Kevin Randle investigated Aurora in the 70s and identified it as a hoax. Like so many of the zombie-like UFO folklore tales, this one just keeps coming back and has no respect for the 'head shot.'

The problem here is that I beat most of these people to Aurora by several years to conduct my own investigation. I talked to some of those same longtime residents who told me in the early 1970s that nothing had happened. I talked to the historians at the Wise County Historical Society (Aurora is in Wise County) who told me that it hadn’t happened, though they wish it had. I learned that T.J. Weems, the famed Signal Corps officer was, in fact, the local blacksmith. I learned that Judge Proctor didn’t have a windmill, or rather that was what was said then. Now they suggest that he had two windmills. I wandered the grave yard, which isn’t all that large (something just over 800 graves) and found no marker with strange symbols carved on it, though there are those who suggest a crude headstone with a rough airship on it had been there at the time. I found nothing to support the tale and went away believing, based on my own research and interviews, this to be another of the airship hoaxes.
http://kevinrandle.blogspot.com/2005/03/aurora-texas-story-that-wont-die.html

Despite all the bad aspects of ufology, I think the majority of hoaxes are exposed from within the field by researchers and 'armchair ufologists' posting on forums. Even back in the 50s, Keyhoe was gunning for Adamski. Bob Pratt's tapes pointed the finger at the Aquarius documents and subsequent MJ-12 documents.

Dunnings makes a blanket generalisation, "Why the UFOlogists decided that this one story out of all the dozens was a literal true account, while the others were obvious jokes, is a secret known only to themselves." I know nothing about the man, but he doesn't appear to be aware that few people take the Aurora case seriously. In the Paracast member list, I'd be surprised if just one member thought it was a real event.
 
Like that "case" needed a treatment from him in the first place. What's the point in debunking something that everyone (OK, practically everyone. The ones that matter anyway) already knows is bunk?
 
No kidding,...... low lying fruit as far as I can tell.
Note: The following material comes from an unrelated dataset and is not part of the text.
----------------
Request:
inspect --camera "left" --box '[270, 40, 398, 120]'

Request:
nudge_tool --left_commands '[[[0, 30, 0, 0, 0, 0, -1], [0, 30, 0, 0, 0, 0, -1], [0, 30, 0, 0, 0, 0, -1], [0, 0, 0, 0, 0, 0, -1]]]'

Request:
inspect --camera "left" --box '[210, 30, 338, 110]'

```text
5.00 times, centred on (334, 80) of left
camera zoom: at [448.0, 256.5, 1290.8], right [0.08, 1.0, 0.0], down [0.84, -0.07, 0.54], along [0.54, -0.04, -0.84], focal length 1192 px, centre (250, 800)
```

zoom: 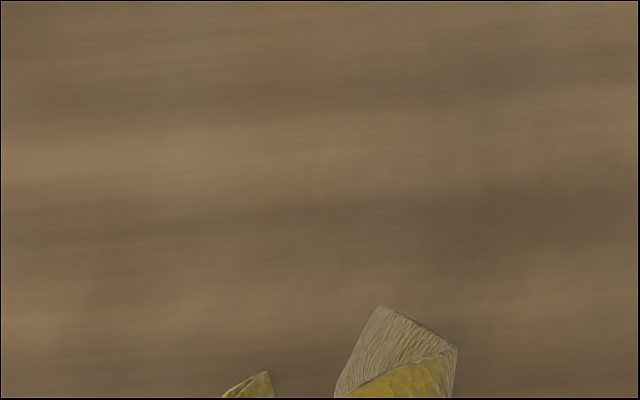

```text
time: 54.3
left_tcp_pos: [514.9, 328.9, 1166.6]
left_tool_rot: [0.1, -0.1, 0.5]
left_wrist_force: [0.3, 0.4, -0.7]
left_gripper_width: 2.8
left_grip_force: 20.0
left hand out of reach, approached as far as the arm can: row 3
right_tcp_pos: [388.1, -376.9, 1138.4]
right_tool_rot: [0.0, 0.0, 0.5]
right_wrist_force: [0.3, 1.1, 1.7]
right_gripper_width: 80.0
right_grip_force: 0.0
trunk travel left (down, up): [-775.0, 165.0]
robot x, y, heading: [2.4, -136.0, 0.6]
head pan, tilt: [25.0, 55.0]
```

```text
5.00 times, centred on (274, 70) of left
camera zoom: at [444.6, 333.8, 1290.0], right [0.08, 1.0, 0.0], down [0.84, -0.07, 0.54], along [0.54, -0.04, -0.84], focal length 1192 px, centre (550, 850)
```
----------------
What I'd like to hear is him and someone else go at it about Rendlesham. He easily debunks this case in his usual dismissal tone. I just think I have a lot of questions about the true facts of this case.
 
Like that "case" needed a treatment from him in the first place. What's the point in debunking something that everyone (OK, practically everyone. The ones that matter anyway) already knows is bunk?

He was getting emails about it.

---------- Post added at 08:39 AM ---------- Previous post was at 08:39 AM ----------

What I'd like to hear is him and someone else go at it about Rendlesham. He easily debunks this case in his usual dismissal tone. I just think I have a lot of questions about the true facts of this case.

That would be really interesting actually. It would be great to have someone give the skeptics perspective on paranormal topics.